Looking into ethical breaches in journalism produces a volume of examples that should make us permanently skeptical of everything written without a mea culpa or first-person pronoun. The Daily Beast recently published an account of one of Hannah Rosin’s interview subjects for her recent bookThe End of Men. In a phone interview stay-at-home father Andy Hinds told Rosin, “I’d never been happier or more comfortable in my own skin than I have during my three year-stint staying home with my kids.” For the sake of pushing her argument, Rosin turned this sentiment into something else, “Andy likes watching the toddlers, but he is wistful about his old life, and somewhat defensive about his new one…These days when his wife suggests that he should go back to work, Andy feels ‘terrified.’ It’s been a long time, and he’s lost the stomach for the outside world.”

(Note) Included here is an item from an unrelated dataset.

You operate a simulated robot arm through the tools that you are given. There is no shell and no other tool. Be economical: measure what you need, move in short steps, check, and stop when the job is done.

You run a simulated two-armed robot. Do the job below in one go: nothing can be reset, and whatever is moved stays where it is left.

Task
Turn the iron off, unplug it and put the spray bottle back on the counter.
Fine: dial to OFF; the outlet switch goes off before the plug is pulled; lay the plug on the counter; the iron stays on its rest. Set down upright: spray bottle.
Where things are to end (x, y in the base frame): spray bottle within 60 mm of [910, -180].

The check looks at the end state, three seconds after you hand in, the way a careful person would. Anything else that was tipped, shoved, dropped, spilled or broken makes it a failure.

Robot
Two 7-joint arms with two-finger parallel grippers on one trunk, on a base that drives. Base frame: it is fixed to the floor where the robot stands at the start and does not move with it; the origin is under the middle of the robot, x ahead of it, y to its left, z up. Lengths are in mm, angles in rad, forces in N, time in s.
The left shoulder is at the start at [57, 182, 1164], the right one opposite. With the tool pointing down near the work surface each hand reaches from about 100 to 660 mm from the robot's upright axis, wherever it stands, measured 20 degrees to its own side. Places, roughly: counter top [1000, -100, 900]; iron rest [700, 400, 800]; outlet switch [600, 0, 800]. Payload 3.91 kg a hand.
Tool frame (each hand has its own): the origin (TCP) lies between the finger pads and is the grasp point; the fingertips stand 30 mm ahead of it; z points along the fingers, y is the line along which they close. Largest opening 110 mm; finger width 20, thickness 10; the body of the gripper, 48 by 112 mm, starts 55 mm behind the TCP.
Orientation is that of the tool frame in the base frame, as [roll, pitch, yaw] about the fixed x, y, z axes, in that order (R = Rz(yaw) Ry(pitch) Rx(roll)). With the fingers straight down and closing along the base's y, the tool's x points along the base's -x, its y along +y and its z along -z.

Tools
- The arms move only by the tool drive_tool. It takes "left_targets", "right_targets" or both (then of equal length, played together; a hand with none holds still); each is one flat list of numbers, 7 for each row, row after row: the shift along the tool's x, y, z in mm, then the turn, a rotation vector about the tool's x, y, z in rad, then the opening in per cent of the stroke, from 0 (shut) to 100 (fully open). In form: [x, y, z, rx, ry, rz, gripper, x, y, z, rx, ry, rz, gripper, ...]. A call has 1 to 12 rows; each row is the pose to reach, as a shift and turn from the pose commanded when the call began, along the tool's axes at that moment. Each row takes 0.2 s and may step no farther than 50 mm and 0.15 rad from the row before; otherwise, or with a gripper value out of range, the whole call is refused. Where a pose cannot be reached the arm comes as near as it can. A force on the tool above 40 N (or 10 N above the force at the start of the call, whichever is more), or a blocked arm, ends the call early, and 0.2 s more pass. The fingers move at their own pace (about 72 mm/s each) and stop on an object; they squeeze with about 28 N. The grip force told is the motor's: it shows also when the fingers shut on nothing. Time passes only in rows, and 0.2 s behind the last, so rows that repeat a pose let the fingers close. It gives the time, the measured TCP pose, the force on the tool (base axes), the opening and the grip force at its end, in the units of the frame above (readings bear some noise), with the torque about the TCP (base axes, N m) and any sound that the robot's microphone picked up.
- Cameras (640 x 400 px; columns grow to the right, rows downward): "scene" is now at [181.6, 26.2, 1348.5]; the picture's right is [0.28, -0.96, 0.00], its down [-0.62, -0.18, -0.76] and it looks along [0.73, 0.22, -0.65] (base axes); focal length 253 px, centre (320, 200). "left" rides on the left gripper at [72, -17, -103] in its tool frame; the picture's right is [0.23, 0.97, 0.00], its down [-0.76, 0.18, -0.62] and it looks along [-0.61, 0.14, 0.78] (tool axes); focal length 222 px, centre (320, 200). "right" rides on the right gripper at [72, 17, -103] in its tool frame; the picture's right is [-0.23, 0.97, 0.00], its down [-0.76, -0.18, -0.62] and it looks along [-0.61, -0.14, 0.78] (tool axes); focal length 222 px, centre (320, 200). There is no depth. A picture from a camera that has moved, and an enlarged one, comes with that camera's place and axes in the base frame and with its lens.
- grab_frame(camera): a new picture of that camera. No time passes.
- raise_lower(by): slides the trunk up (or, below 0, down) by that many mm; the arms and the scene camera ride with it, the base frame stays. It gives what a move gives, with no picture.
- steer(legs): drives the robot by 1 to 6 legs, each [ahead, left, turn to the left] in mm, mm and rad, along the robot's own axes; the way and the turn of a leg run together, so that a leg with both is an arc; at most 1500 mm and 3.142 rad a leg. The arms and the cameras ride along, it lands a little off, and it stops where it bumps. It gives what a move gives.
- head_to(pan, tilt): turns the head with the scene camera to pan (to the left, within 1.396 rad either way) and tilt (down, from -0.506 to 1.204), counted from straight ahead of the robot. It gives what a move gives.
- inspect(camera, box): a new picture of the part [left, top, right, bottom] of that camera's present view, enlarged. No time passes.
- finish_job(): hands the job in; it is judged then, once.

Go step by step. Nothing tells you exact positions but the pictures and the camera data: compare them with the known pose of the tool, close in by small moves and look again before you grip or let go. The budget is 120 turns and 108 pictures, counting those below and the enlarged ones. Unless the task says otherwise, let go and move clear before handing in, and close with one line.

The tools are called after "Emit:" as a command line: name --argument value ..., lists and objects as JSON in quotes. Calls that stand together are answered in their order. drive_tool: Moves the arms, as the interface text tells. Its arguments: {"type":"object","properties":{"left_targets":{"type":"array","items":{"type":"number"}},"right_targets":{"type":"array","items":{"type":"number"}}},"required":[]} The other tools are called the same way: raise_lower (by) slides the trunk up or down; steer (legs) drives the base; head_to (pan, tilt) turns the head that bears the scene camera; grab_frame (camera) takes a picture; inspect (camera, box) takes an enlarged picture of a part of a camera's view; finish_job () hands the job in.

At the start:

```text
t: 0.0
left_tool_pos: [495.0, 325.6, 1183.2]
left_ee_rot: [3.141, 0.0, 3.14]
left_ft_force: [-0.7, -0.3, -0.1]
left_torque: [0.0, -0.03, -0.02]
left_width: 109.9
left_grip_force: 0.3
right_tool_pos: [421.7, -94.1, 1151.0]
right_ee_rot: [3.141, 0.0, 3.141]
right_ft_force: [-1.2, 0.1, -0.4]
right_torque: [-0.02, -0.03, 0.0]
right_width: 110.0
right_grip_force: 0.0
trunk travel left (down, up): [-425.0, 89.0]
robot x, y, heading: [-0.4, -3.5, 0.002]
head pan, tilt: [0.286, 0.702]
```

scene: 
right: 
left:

Slate’s Farhad Manjoo recently made a dramatic reversal of his stance on the iPhone 5, calling it “boring” and publishing a story with a headline “No, This is Not the Best iPhone Ever.” A month later he published a story entitled “The iPhone 5 is a Miracle,” arguing mostly that its industrial design is the techo-equivalent of an immaculate conception. That one person can hold two opinions that seem to refute one another is not surprising. Humans are hypocrites, and we sound like it when we think through our way through things in writing. Yet, which story should we accept as canonical fact? Which is truer than the other? How many months will it take for the miracle claim to be reversed again, or parsed with new found critiques?
There is an admittedly large gap between articulating one’s impressions of a cell phone and reporting on politics or war, but in a way, it is the simple reporting of events that is more dishonest, not because it gets dates or facts wrong but because it presents them as self-contained, subjectively stripped of the processes that brought them into being so that the world can always be thought of as linear and causal. This happened here, then consequently that happened, and this is what this person had to say about it. Typos, plagiarism, and simple human hypocrisy reveal the writer’s pathos as delusory. Consequently, evidence that delusions exist within the dogmatic kingdom of fact and reportage are treated with ruffled consternation, blaming the woe-begotten writer for having been caught in the act of servicing the needs of an audience.